Wednesday, 29 March 2017

Cyclone Debbie: Residents share stories as torrential rain and wind pummels region

    Extract from ABC News

    Updated about 6 hours ago

    Panicked residents in areas affected by Cyclone Debbie have relayed their experiences to the ABC as torrential rain and wind gusts pummel the region.
    Proserpine local Sue said her house sustained heavy damage after being hit by debris from her neighbour's roof.
    "The next-door neighbour's roof has been flying off for hours and it's smashed into our side windows — we've got three broken windows now so the rooms are totalled," she told ABC Tropical North in Mackay.
    "We've got water coming down the hallway from those rooms — the doors are shaking, the interior doors to those rooms — I can hear the aluminium venetian blinds that I should have pulled up, shaking in the wind and we've got venetian drapes flying out the window from the other room.
    "We've got water coming down, it's just gushing —I've been mopping and mopping and I'm running out of towels."

    Sue said the entire house was shaking and she could hear things crashing in the bedrooms.
    She said she was huddling with her husband in their bathroom.
    "I'm in the safest place, but that doesn't mean I'm safe — I'm in a very small bathroom and you can just hear these other crashing noises and the doors shaking.
    "I think the house would've been all right if it wasn't for the neighbour's roof falling off. I just can't believe how long it's taking, so it's really horrible.
    "My son and daughter have been on the phone to me and they know a little bit about it but I don't want to upset them."

    Sue said she had lived through many cyclones growing up in the region, but this was the scariest experience she could recall.
    "I went through Ada when I was in my very early teens and it was a really bad one, but we were in a weatherboard, highset house that was very well built. We ended up with a lot of water damage because the cyclone forced our casements open.
    "But to listen to this — because of the damage to our house, it's horrifying.
    "I have lived up here all my life and this is the first time I've had damage like this ... I'm very concerned."

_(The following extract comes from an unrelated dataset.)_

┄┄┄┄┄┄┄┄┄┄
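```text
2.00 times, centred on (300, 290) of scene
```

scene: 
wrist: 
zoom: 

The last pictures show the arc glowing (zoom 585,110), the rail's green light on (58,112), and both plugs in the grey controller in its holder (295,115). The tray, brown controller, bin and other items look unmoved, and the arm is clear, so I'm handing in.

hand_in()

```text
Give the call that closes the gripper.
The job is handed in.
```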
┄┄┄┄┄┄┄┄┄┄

    'Debbie won't have a good name around here'


    Thousands of residents across the Whitsunday region lost power after the area was hit with wind gusts of up to 263 kilometres an hour.

    The eye of the storm


    Eye: The centre of the cyclone, an area characterised by light winds, fine weather and often clear skies

    Eye wall: A dense wall of cloud that surrounds the eye. It tends to be the part of the cyclone with strongest winds and heaviest rainfall

    Core: The centre section of the weather system where conditions are most severe

    Read more about tropical cyclones.


    Long-time local Gail Harvey said conditions were terrible.
    "Horrendous — in 30 years I've been through a lot of cyclones on Hamilton Island. One year we had five cyclones — one after the other — and in recent years we've had some big ones but this one is just staying around and not moving," she said.
    "Debbie is not going to have a good name around Whitsundays for a while."
    Eva Martinez has been stranded on Hamilton Island for the past 48 hours and said the wind had been unbearable.
    "The wind was crazy at that time, we can't see anything, and it's moving boom, boom very fast," she said.
    Further south, Corinne Dibnah was evacuated from the Bowen Golf Club and said she had to take her dogs to a local motel.
    "At the moment, it is horrendous. I've not seen it like this, ever."

    Bowen bears brunt

    ABC reporter Josh Bavas is in a motel room in Bowen and said trees were breaking and there was vegetation and debris flying through the streets.
    "A street sign has come away from the concrete out the front of this motel and the decision's been made that we'll stay inside from now on," Bavas said.
    "It's a besser-block motel — single storey and it's shuddering with the wind gusts. The roof in parts is making a clanging noise, the door's rattling — it's like someone's at the door trying to get in.
    "There are four-wheel drives parked behind me here and I have been watching them wobbling with those wind gusts.
    "Strangely, I thought [the sky] might be darker than this. It is still like an overcast day, I guess, but it is a white-out.
    "The wind and the rain is going horizontal and swirling through the air — some of the gusts have been recorded in excess of 230kph, so we are in the firing line next and are expected to be a direct hit."
    He said low-lying areas of the main part of Bowen were being inundated.
    "I have seen a couple of videos from a motel down near the foreshore with the water crashing over the esplanade and starting to fill in to those areas, but I don't have the exact details of that tidal surge yet."